For over a decade, Washington has argued that sanctions are a strategic necessity—a way to curb Iran’s nuclear ambitions or influence its regional behavior. But the lived experience of millions tells a different story, one that rarely finds its way into the geopolitical calculus: the story of parents unable to afford antibiotics for their children, of students abandoning university dreams to support their families, and of the elderly who now ration both food and medication.

While policymakers often describe these sanctions as “targeted,” in practice they function as blunt instruments. Financial restrictions have paralyzed humanitarian imports. Even exempted goods like medical supplies are routinely blocked by over-compliance from international banks and insurers. In effect, the entire economy becomes hostage—not of politics, but of fear and isolation.

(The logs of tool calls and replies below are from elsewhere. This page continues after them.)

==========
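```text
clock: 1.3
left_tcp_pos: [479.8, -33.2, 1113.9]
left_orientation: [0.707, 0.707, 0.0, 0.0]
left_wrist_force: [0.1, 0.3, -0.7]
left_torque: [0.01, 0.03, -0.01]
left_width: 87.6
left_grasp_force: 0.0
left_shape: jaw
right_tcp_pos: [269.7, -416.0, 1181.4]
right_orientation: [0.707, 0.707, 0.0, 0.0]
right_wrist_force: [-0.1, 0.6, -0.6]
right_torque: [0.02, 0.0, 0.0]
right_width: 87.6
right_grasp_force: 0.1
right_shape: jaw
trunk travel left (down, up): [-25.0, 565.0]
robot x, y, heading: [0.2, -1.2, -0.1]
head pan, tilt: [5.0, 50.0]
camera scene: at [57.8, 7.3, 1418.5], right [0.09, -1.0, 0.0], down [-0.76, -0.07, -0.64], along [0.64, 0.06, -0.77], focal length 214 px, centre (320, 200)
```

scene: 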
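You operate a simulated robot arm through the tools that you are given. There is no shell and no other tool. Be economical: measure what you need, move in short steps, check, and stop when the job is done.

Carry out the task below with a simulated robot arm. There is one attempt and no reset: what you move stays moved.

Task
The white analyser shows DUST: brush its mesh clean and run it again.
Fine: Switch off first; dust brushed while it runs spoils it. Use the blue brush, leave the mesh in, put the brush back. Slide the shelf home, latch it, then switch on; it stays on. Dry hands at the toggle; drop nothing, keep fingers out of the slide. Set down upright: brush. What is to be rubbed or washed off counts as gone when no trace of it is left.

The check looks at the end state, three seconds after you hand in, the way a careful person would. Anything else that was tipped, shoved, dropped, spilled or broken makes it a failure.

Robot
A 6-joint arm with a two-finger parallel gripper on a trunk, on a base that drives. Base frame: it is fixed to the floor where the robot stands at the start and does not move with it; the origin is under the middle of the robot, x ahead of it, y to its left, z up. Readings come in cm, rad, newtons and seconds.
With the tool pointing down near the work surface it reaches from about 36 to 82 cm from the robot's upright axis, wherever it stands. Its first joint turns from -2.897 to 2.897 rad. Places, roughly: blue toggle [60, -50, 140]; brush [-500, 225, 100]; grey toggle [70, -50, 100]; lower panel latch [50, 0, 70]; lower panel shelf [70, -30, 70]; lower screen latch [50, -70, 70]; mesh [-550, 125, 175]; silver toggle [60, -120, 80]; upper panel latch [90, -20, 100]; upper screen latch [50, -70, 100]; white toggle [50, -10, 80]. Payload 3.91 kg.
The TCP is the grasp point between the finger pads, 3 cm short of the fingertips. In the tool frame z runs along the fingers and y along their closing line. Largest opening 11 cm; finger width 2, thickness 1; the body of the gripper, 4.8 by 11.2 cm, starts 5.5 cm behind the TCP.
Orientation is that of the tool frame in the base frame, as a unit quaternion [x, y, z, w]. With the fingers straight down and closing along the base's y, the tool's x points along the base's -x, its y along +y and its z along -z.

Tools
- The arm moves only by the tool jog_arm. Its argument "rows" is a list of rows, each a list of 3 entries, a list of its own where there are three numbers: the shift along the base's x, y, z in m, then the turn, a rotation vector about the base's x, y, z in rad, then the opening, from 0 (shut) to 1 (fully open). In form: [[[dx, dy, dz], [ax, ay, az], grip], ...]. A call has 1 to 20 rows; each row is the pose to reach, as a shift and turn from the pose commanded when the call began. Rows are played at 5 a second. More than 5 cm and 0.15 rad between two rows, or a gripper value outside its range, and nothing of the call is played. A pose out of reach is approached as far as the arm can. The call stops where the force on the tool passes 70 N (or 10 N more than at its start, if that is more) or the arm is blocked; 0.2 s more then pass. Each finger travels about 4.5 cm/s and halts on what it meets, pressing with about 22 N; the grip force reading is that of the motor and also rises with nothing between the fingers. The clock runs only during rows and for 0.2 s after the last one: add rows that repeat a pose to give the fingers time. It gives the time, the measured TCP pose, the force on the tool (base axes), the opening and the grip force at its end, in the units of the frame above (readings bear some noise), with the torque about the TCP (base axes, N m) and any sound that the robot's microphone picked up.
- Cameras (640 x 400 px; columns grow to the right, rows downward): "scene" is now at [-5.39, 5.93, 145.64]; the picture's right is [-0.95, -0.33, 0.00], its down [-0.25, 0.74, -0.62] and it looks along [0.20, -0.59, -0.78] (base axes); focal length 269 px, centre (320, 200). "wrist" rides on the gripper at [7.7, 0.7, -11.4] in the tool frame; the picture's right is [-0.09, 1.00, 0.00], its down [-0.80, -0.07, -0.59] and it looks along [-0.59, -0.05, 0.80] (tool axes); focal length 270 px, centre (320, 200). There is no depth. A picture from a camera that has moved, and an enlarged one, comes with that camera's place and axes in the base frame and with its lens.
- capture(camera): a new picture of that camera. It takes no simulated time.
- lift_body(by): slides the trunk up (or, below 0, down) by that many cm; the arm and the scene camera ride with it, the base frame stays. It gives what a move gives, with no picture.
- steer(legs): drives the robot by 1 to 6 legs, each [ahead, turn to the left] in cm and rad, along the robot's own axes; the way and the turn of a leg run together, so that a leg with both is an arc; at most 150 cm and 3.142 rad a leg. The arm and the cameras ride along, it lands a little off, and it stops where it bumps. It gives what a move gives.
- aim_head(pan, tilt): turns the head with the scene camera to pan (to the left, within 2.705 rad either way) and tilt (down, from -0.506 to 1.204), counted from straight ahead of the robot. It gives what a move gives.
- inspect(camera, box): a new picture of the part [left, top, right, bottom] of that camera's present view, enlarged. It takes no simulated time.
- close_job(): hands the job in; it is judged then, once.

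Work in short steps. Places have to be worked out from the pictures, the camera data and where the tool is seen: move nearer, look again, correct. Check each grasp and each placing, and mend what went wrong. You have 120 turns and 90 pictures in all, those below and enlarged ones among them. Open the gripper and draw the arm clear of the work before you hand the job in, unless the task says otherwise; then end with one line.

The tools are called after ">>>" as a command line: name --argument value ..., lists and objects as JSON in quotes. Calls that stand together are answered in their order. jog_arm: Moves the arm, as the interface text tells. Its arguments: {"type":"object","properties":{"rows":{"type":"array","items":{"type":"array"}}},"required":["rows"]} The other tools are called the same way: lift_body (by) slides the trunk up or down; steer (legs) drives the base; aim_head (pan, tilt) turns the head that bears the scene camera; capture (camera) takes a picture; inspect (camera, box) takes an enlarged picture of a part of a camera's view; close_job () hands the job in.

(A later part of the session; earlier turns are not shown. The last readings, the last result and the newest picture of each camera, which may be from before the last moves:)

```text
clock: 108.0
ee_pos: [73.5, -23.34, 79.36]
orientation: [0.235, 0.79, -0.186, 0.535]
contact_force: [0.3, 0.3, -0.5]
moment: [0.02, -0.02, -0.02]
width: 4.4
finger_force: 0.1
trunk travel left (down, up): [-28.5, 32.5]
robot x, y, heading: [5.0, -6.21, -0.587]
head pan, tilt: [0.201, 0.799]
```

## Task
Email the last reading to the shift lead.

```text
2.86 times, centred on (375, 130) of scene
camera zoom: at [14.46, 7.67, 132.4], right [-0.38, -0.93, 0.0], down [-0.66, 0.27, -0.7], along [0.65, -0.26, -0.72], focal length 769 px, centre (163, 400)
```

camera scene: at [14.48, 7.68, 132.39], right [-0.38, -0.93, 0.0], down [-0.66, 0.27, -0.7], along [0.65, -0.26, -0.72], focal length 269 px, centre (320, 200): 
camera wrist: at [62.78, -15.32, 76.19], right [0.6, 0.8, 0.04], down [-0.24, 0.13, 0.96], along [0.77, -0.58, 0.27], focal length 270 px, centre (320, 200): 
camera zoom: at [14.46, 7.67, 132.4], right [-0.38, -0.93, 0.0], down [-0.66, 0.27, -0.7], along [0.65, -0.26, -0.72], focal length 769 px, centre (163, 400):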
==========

A 2024 report by the Iranian Hemophilia Society revealed that dozens of patients with rare blood disorders died due to lack of clotting factor medication—drugs that are legally permitted under U.S. law, yet practically inaccessible due to logistical paralysis. These are not side effects. They are the main event.

Beyond the physical toll, there is an emotional erosion at play. Sanctions deepen the rift between Iran and the West, not only through state-to-state confrontation, but by convincing ordinary Iranians that global justice is a fiction. They feel punished not for what they have done, but for who they are—and that psychological wound will outlast any political resolution.

If the international community, and particularly the United States, seeks long-term stability in the Middle East, it must recognize that moral authority cannot be built on economic cruelty. Diplomacy cannot thrive in a climate where medicine becomes a bargaining chip and hunger a negotiation tool.

The Iranian people are not an abstraction. They are doctors working triple shifts without anesthesia. They are poets who can no longer afford paper. They are young men and women building apps by candlelight during blackouts.

To punish a government is one thing. To punish a people is another—and history will remember the difference.